Cannabidiol (CBD) can come from medical marijuana plants or industrially grown hemp and as the laws governing both plants differ greatly from country to country answering the simple question:Is CBD legal?” a bit tricky to say the least. You have to look at where the CBD was produced, what kind of plant it comes from and if it contains THC, then how much does it contain. And it is this, the THC, that causes the issues.
CBD is pretty much legal in many developed nations and generally is grown under license, it is THC, the psychoactive cannabinoid found in cannabis plants that is illegal, not CBD.
This is a fluid situation with many states in America currently decriminalizing the use of marijuana for both medical and recreational use but this begs the question…..why is a plant with many known historical uses even illegal in the first place?
We’re about to have a bit of a history lesson here, everything mentioned is easily validated with a quick check online, it’s a very interesting story so here we go……

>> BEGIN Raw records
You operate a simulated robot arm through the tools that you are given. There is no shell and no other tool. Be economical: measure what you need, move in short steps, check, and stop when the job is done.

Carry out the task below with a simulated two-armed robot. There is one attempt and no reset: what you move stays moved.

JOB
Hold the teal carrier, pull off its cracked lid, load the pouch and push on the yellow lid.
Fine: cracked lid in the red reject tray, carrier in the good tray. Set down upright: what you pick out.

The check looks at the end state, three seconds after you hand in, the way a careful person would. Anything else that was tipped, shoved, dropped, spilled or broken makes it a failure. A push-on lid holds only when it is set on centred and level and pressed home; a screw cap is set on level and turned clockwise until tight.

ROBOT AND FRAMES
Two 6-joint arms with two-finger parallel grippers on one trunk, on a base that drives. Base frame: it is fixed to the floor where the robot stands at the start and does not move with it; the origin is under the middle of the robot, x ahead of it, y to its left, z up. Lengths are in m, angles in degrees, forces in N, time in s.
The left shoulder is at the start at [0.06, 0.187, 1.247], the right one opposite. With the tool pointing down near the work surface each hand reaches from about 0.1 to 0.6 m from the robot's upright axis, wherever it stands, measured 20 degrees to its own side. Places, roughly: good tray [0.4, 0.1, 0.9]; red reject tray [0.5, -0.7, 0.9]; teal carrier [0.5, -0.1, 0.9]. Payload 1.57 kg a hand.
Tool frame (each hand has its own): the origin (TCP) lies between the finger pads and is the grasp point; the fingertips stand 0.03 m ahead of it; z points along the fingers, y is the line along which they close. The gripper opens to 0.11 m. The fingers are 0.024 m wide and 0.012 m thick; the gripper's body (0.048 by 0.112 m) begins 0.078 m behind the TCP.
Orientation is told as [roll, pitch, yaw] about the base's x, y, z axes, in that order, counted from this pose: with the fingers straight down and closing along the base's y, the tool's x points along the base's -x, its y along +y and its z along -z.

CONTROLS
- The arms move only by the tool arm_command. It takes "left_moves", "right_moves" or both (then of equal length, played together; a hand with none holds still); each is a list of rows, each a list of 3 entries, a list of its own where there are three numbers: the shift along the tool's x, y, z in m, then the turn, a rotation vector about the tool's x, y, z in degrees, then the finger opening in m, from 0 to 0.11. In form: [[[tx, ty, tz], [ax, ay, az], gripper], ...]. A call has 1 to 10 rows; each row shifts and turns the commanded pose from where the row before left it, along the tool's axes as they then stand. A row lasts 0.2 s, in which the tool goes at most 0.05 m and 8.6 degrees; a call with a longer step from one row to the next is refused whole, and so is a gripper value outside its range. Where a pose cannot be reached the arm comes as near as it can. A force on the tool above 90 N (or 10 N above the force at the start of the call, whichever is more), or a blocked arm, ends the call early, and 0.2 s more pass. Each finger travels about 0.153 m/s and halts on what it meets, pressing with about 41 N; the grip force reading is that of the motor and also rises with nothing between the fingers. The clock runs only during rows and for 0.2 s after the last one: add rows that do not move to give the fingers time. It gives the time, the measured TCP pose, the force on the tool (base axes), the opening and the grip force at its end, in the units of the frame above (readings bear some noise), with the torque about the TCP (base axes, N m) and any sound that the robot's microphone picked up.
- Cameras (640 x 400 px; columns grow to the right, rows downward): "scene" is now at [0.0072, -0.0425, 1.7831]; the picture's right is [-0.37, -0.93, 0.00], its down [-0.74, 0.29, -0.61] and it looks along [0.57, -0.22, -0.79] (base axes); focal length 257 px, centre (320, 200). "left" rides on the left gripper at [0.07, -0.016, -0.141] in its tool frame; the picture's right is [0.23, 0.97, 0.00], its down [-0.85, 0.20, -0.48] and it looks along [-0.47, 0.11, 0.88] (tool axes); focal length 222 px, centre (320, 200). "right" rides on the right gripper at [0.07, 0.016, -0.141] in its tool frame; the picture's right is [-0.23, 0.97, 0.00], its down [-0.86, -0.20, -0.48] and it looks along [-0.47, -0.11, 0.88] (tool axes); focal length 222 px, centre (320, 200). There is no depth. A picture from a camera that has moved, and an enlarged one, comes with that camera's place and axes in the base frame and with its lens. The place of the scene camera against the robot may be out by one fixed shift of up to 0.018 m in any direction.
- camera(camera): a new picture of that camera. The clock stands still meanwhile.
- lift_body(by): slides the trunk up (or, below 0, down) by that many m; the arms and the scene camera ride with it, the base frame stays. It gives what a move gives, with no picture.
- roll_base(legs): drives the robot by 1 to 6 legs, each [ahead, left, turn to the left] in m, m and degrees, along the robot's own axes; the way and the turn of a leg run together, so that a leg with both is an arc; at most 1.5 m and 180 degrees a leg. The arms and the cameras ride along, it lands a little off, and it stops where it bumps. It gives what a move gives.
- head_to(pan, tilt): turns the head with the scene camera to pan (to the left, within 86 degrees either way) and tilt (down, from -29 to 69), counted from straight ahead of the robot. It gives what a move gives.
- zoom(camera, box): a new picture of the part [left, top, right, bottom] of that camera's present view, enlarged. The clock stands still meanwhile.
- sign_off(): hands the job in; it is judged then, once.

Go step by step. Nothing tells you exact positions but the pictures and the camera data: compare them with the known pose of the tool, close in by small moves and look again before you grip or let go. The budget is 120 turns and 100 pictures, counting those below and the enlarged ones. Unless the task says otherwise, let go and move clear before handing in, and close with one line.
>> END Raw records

Before the 1920’s there was no concept in the states of anything called Marijuana, it was known as Hemp, which describes the cannabis plant and was a farm crop in use for many years. At the start of the 1920’s Hemp was used extensively in the manufacture of clothing, rope, medicine and candles amongst a variety of other products. Yes it was being smoked recreationally but nobody was uncomfortable at the time to the thought of anybody ‘smoking up. ‘
It was around this time that Hemp was being touted as a viable and more sustainable alternative to paper and this caused issues for some key characters which set in motion the drive for marijuana prohibition which still reverberates to this day.
One of these characters was a chap called William Randolph Hearst who was a newspaper tycoon and could accurately be described as the early 19th Century version of Rupert Murdoch.

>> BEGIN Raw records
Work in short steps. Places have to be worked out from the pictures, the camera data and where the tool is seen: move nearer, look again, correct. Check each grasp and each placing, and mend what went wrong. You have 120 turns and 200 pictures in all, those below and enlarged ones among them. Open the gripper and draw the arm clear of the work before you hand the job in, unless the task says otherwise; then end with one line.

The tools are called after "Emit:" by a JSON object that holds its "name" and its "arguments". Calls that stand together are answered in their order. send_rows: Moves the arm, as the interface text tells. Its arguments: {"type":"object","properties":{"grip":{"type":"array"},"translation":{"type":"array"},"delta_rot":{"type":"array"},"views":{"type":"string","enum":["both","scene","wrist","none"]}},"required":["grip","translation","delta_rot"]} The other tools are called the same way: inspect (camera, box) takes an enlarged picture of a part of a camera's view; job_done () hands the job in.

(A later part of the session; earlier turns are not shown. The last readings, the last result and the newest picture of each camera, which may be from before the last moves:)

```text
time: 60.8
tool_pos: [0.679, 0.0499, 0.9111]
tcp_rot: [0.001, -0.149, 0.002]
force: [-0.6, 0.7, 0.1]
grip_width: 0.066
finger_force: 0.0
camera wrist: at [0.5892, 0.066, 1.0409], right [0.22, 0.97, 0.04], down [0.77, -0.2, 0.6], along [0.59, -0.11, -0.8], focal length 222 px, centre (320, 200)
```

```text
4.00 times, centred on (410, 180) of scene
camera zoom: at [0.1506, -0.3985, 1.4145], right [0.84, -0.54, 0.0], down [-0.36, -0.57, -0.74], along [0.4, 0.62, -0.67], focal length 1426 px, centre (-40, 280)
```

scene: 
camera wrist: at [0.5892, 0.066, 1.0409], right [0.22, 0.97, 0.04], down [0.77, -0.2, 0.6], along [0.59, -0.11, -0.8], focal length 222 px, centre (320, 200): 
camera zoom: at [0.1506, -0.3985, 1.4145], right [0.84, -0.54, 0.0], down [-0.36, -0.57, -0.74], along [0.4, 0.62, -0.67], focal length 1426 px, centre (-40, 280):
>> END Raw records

William Randolph Hearst was not just a publisher; he was a shrewd businessman who effectively owned the lifecycle of the paper he used. He owned the lands where the trees wee grown and this access to ‘cheaper’ paper gave him an edge over his competition. Around this time, as hemp was being condemned, Hearst had invested into millions of acres of growing lands and this talk of hemp being a better, cheaper and more sustainable alternative posed a threat to his commercial interests and gave him the reason to attack hemp and the easiest way to do this was by going after it’s recreational use and it’s association with Latin America. Bearing in mind this is not long after the Mexican Revolution in 1910 at a time when USA vs Mexican relationships were precarious to say the least.

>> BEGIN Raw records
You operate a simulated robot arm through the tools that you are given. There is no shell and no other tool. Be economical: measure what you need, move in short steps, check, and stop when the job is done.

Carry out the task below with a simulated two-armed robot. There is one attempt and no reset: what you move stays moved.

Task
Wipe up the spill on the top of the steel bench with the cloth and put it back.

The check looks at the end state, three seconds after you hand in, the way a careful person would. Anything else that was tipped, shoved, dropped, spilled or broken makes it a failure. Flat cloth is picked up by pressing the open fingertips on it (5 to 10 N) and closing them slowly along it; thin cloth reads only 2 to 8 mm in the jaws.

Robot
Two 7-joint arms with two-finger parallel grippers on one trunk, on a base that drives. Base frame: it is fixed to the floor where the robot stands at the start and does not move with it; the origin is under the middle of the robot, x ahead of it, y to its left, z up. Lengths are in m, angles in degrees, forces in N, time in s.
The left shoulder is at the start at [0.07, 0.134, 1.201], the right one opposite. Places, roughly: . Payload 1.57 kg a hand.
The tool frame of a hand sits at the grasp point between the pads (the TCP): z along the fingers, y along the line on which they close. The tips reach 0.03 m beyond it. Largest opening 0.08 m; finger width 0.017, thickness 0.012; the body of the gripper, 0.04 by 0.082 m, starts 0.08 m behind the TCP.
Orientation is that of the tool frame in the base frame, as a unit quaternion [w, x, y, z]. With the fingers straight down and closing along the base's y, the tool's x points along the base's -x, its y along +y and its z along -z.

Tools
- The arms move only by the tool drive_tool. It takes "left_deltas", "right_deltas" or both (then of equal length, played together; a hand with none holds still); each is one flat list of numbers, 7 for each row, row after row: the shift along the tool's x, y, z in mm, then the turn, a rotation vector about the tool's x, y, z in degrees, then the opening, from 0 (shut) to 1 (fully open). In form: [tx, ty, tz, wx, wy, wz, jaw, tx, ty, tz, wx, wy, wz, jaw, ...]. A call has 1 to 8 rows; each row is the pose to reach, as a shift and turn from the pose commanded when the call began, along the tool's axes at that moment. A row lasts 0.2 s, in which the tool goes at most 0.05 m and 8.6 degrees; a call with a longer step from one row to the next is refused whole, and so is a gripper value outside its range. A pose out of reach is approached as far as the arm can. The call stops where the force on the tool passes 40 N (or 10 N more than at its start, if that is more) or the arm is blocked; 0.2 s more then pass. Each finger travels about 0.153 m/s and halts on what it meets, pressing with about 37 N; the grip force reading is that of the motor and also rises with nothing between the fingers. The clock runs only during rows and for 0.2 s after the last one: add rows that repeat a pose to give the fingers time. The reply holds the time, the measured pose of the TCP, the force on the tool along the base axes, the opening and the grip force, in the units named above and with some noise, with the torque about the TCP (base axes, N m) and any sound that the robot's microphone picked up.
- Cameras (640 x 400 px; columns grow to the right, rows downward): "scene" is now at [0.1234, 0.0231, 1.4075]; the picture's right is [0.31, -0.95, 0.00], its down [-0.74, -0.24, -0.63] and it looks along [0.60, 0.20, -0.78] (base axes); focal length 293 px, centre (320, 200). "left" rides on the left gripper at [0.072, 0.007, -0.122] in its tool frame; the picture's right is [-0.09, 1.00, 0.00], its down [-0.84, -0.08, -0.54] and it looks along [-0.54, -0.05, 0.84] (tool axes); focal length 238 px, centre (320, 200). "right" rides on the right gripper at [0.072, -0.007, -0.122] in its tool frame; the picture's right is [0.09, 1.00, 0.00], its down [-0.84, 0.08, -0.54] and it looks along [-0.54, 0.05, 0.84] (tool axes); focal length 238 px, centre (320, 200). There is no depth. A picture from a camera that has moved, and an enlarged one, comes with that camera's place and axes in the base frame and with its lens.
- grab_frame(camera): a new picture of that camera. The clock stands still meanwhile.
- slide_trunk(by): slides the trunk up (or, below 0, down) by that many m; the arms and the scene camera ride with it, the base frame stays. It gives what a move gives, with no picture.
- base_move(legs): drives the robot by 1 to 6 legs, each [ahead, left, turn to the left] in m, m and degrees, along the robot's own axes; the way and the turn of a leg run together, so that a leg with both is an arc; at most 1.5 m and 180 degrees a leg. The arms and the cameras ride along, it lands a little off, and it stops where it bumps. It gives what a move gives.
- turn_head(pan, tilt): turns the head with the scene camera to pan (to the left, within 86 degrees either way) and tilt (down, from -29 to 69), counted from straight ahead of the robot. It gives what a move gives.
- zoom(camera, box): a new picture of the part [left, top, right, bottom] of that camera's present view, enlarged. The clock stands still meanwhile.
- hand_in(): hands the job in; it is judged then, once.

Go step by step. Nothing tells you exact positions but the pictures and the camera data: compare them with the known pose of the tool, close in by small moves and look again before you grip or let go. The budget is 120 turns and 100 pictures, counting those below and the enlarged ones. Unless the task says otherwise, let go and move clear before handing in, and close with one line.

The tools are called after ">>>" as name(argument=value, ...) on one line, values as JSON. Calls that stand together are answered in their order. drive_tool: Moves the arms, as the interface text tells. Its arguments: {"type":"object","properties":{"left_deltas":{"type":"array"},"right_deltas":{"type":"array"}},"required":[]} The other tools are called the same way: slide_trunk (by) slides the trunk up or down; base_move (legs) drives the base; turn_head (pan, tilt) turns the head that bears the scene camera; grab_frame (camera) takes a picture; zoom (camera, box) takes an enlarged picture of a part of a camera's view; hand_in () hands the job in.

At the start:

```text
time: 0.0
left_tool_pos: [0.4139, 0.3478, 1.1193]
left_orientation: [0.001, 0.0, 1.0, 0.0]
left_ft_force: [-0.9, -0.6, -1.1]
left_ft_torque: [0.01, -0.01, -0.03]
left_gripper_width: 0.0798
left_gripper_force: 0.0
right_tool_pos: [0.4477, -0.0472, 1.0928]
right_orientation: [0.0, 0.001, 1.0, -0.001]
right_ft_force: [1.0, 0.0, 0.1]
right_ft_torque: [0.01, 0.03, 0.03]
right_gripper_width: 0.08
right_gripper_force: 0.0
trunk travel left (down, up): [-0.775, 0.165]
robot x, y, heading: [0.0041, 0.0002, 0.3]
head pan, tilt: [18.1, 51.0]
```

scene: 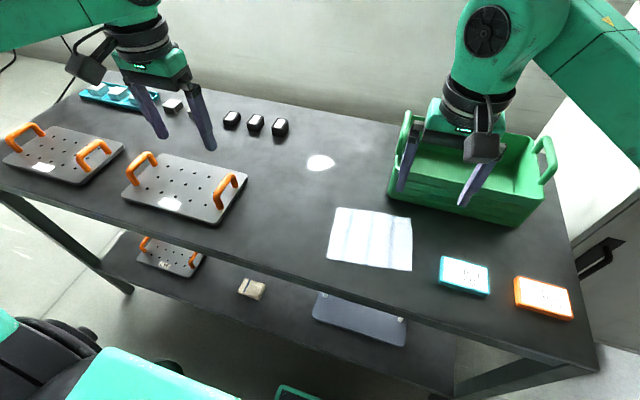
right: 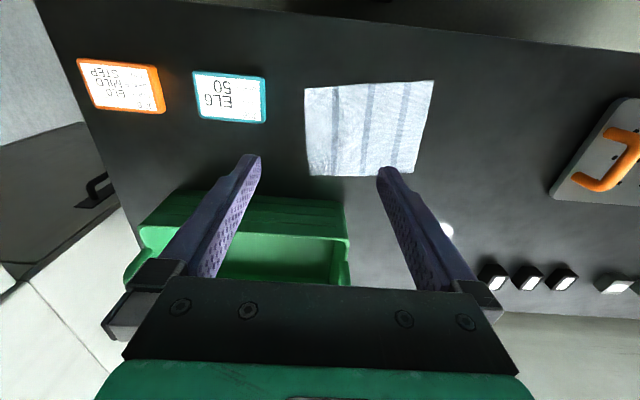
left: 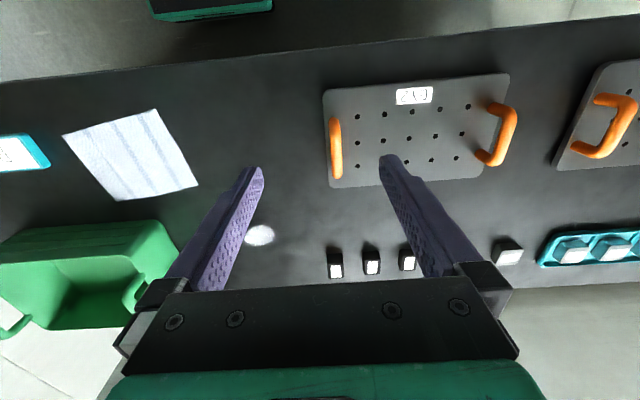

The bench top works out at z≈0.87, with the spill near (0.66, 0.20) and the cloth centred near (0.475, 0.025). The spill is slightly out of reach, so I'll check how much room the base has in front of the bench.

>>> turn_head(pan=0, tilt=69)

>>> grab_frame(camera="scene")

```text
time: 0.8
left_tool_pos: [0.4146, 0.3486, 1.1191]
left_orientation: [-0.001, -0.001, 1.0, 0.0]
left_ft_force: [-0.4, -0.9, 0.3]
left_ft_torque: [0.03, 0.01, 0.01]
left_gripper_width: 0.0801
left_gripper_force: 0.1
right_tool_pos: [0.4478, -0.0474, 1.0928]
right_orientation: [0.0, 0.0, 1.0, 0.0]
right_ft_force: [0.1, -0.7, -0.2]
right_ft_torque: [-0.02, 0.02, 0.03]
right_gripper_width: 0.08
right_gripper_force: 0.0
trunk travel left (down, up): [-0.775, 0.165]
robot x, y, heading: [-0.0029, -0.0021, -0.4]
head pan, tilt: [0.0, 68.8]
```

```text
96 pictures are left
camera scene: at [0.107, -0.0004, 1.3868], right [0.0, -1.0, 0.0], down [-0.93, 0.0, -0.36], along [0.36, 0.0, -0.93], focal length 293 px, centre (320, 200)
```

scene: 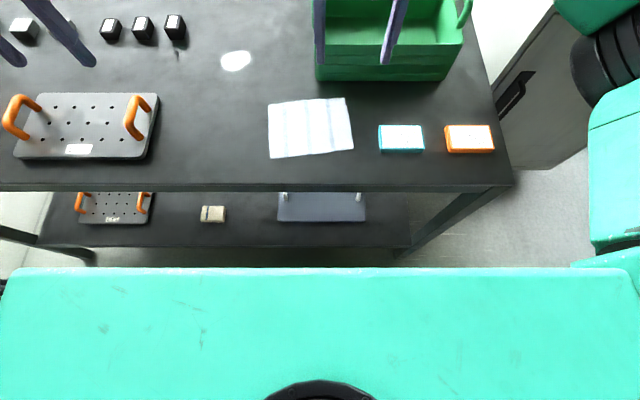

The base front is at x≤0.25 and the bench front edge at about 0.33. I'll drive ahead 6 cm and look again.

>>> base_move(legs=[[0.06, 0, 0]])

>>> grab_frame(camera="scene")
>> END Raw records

So in the 1920’s and through his media empire, he had the ‘ear’ of much of the population, William Randolph Hearst launched a propaganda campaign that effectively demonized hemp but interestingly never called it Hemp. They rather used the more alien sounding name of “Marijuana”. By focusing only on the recreational aspects of Marijuana Mr Hearst was able to sway public opinion by labeling it as a ‘Mexican drug problem’.
His propaganda consisted of outlandish claims about what Marijuana does, labeling it the “Devils Harvest” Hearst touted Marijuana as being of the Devil which caused Sin, Degradation & Insanity.
Mr Hearst was successful in his campaign and by the 1930’s public perception of ‘marijuana’ was at a point where many Americans were scared of it. So he was successful in swaying public opinion but there was another character who would come into play and he would take this demonization to a whole new level………..the political and legal level.
Introducing Harry J. Anslinger, who in 1930 took the helm as the first commissioner of the Federal Bureau of Narcotics. (FBN). He had a strong distrust of Mexicans and all recreational drugs with the FBN focused primarily on the fighting of opium and heroin smuggling.
From the book “Chasing The Scream: The First & Last Days of the Drug War” author Johann Hart wrote, “From the moment he took charge of the bureau, Harry was aware of the weakness of his new position. A war on narcotics alone — cocaine and heroin, outlawed in 1914 — wasn’t enough,” He continues, “They were used only by a tiny minority, and you couldn’t keep an entire department alive on such small crumbs. He needed more.”
So Anslinger made it his mission to rid the USA of all drugs including Cannabis. Armed with Hearst’s newspaper stories from the 1920s, Anslinger took the fight politically and in 1937 criminalized Cannabis through the Marijuana Tax Act 1937.
It is worth noting that the FBN also oversaw the prohibition of alcohol, which was repealed in 1933. One could say that there was a self-preservationist drive behind Anslingers decision to go after Cannabis. Overseeing a major government department whose ‘work load’ decreased with decriminalizing alcohol Anslinger needed a new enemy to fill the void; he found it and nearly 100 years later we are still feeling the effects of one mans capitalistic greed.
And the rest you could say is history, the propaganda campaign initiated by Hearst and moved forward by Anslinger altered public opinion which reverberates through the ages and causes much of the lack of understanding of Cannabis to this day and makes our job as sellers of Cannabis-based products as much around the delivery of information to educate users of CBD, its benefits and it’s history as much as it is around selling our quality products.